*Tasks to carry out*.
**1.** Transcribe the source beginning at "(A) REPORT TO". Stop after "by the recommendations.".
**2.** Carry the source on from its last sentence.

··· Source

SEC. 6. PROCEDURE FOR MAKING RECOMMENDATIONS TO TERMINATE CORPORATE SUBSIDIES.

    (a) AGENCY PLAN-

      (1) IN GENERAL- Not later than April 1, 2004, or the date budget documents are submitted to Congress in 2004, whichever is earlier, in support of the budget of each Federal department or agency, the head of each department or agency shall include in such documents a list identifying all programs or tax laws within that department or agency that the head of the department or agency determines provide inequitable Federal subsidies.

      (2) CONTENTS- Such a list shall include--

        (A) a detailed description of each program or tax law in question;

        (B) a statement detailing the extent to which a payment, benefit, service, or tax advantage meets the provisions of section 4;

        (C) a statement summarizing the legislative history and purpose of such payment, benefit, service, or tax advantage, and the laws or policies directly or indirectly giving rise to the need for such programs or tax laws; and

        (D) a recommendation to the Commission regarding actions to be taken under section 5(b)(3).

      (3) INTERNATIONAL TRADE PROGRAMS- As part of its agency plan submitted pursuant to this subsection, the United States Trade Representative shall survey all federally supported international trade programs in all Federal agencies and shall certify to the Commission which of those programs meet the requirements of section 4(4)(D). The Trade Representative shall provide the Commission a detailed statement of the reasons each program was or was not so certified as part of its agency plan.

    (b) REVIEW AND RECOMMENDATIONS BY THE COMMISSION-

      (1) REVIEW AND HEARINGS- At any time after the submission of the budget documents to Congress, the Commission shall conduct public hearings on the recommendations included in the lists required under subsection (a). All testimony before the Commission at a public hearing conducted under this paragraph shall be presented under oath.

      (2) REPORT OF COMMISSION-

        (A) REPORT TO PRESIDENT- Not later than November 30, 2004, the Commission shall submit a report to the President containing the Commission’s findings and recommendations for termination, modification, or retention of each of the inequitable Federal subsidies reviewed by the Commission. Such findings and recommendations shall specify--

          (i) all actions, circumstances, and considerations relating to or bearing upon the recommendations; and

          (ii) to the maximum extent practicable, the estimated effect of the recommendations upon the policies, laws and programs directly or indirectly affected by the recommendations.

······
··· Information shown

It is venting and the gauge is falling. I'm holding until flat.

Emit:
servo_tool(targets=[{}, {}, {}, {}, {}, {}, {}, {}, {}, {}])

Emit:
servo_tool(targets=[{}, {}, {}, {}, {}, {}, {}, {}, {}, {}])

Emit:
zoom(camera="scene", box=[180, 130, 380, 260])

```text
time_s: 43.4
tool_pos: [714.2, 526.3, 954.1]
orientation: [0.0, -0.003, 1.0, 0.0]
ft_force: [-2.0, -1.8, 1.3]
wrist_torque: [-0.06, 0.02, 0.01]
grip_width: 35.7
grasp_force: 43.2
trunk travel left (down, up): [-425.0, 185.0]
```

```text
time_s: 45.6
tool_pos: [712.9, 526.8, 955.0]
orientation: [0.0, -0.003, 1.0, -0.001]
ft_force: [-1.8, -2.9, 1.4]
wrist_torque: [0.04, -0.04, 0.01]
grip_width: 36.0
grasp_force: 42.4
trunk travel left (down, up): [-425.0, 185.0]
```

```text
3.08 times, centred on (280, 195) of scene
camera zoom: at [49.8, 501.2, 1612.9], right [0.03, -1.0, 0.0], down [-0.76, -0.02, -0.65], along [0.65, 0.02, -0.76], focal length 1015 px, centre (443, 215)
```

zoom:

······

*Answers per task*.
**1.**
(A) REPORT TO PRESIDENT- Not later than November 30, 2004, the Commission shall submit a report to the President containing the Commission’s findings and recommendations for termination, modification, or retention of each of the inequitable Federal subsidies reviewed by the Commission. Such findings and recommendations shall specify--

          (i) all actions, circumstances, and considerations relating to or bearing upon the recommendations; and

          (ii) to the maximum extent practicable, the estimated effect of the recommendations upon the policies, laws and programs directly or indirectly affected by the recommendations.

**2.**
        (B) CHANGES IN RECOMMENDATIONS- Subject to the deadline in subparagraph (A), in making its recommendations, the Commission may make changes in any of the recommendations made by a department or agency if the Commission determines that such department or agency deviated substantially from the provisions of section 4.

        (C) CHANGES- In the case of a change in the recommendations made by a department or agency, the Commission may make the change only if the Commission--

          (i) makes the determination required under subparagraph (B); and

          (ii) conducts a public hearing on the Commission’s proposed changes.

        (D) APPLICATION- Subparagraph (C) shall apply to a change by the Commission in a department or agency recommendation that would--

          (i) add or delete a payment, benefit, service, or tax advantage to the list recommended for termination;

          (ii) add or delete a payment, benefit, service, or tax advantage to the list recommended for modification; or

          (iii) increase or decrease the extent of a recommendation to modify a payment, benefit, service, or tax advantage included in a department’s or agency’s recommendation.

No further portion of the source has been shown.